### Text excerpt
Begin

Armstrong Ceiling App

“Killer Apps” for a Ceiling DC Power Platform
Sponsor: Armstrong World Industries, Inc.

From Left to Right: Ashley Hoenigke(Email: alh5344@psu.edu), Camila Proffitt (Email: cjp5187@psu.edu), Janelle Stine (Email: jes5502@psu.edu), David Turocy (Email: drt5066@psu.edu)

1.0 Abstract

Our "Killer App." for Armstrong is the Gettyburg Addressor public address system. This P.A. system is unique, because it connects to Armstrong's 24V power grid and is controlled through a PC. Our Product also contains a smoke detector for convenient fire safety. Our P.A. System is more secure than others on the market, because of is voice recognition software. P.A. Systems are used in many commercial buildings (our main focus was on schools) and this is why it is the "Killer App." that we developed.

Figure 1: CAD Image 

2.0 Introduction

Armstrong World Industries, Inc. has developed a new and innovative power supply system that is contained in the ceiling. This system supplies 24V DC and 100W to each rail in the suspended ceiling. Our task was to develop a realistic and innovative application or product that could utilize this ceiling.

We began to think about building that contained a drop ceiling. The building that we could think of the most applications for was a school building; particularly a high school. By looking at the project website, the FAQs, and the project requirements we began to develop our problem statement, mission statement, and customer needs.

End

### Stored data
Begin

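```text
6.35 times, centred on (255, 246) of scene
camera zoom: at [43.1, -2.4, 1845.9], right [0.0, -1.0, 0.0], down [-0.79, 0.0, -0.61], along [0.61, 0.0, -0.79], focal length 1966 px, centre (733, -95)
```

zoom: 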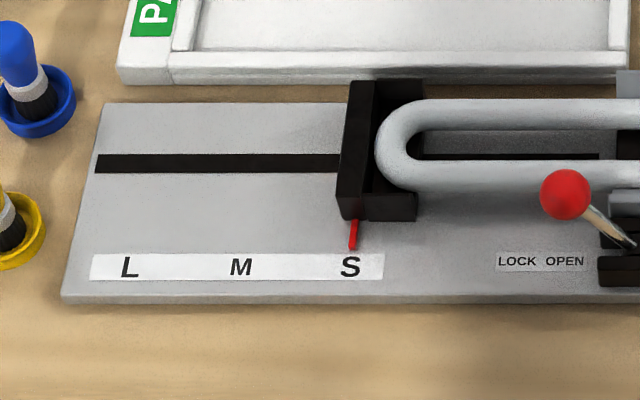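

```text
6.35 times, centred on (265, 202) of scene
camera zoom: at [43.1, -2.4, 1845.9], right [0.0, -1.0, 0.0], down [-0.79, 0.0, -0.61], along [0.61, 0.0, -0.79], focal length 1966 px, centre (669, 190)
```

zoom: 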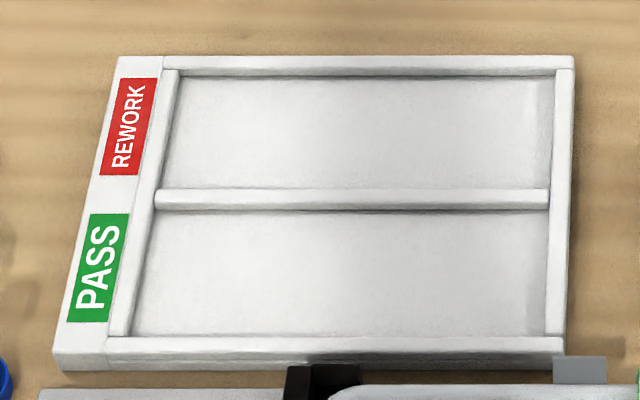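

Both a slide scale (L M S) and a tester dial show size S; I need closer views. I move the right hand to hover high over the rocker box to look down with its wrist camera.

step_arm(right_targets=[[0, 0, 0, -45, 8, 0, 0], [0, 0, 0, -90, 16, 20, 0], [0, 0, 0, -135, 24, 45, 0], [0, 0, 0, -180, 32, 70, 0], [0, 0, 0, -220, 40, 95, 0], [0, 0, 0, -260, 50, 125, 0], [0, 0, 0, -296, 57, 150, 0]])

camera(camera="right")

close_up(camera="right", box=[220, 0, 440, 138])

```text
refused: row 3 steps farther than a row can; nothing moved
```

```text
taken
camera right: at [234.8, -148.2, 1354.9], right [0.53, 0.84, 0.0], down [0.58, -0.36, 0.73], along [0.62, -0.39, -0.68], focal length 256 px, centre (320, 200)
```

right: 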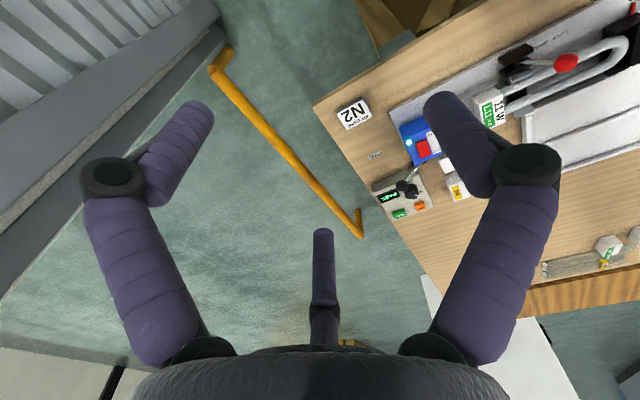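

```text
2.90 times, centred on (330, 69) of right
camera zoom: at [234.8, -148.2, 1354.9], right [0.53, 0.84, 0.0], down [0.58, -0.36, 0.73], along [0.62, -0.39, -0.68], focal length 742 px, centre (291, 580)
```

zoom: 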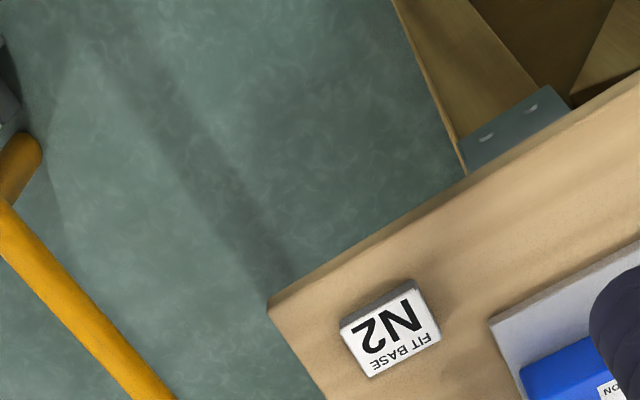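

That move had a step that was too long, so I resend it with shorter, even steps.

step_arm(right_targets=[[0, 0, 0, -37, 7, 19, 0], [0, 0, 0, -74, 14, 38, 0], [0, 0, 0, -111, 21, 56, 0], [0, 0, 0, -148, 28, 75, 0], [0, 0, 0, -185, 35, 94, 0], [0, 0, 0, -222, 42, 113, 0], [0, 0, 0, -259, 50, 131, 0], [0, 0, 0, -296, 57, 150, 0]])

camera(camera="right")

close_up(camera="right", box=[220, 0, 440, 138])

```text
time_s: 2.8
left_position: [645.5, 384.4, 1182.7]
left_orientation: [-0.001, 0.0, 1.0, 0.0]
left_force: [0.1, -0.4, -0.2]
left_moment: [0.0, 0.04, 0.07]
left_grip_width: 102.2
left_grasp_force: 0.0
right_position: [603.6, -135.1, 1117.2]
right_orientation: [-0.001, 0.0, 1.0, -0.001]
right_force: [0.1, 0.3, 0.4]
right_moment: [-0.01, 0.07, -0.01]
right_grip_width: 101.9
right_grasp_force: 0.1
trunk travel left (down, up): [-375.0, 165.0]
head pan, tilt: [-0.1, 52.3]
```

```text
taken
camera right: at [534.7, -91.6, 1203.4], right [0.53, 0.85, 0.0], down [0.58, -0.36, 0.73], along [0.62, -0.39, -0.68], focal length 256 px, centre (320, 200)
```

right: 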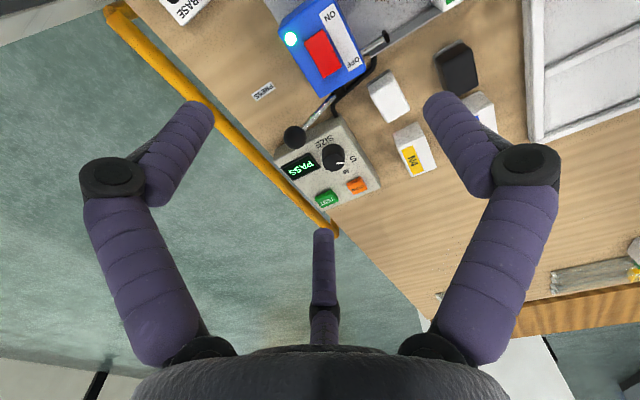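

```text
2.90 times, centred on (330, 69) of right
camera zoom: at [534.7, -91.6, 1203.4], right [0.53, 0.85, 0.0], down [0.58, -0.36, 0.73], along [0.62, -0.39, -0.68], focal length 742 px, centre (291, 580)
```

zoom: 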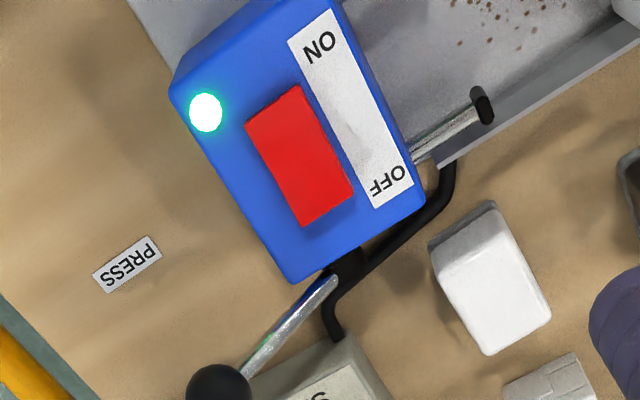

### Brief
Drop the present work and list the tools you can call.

End

Reproduce the wording of the text excerpt between "Armstrong World Industries, Inc. has" and "and customer needs.", with both ends included.

### Result below
Armstrong World Industries, Inc. has developed a new and innovative power supply system that is contained in the ceiling. This system supplies 24V DC and 100W to each rail in the suspended ceiling. Our task was to develop a realistic and innovative application or product that could utilize this ceiling.

We began to think about building that contained a drop ceiling. The building that we could think of the most applications for was a school building; particularly a high school. By looking at the project website, the FAQs, and the project requirements we began to develop our problem statement, mission statement, and customer needs.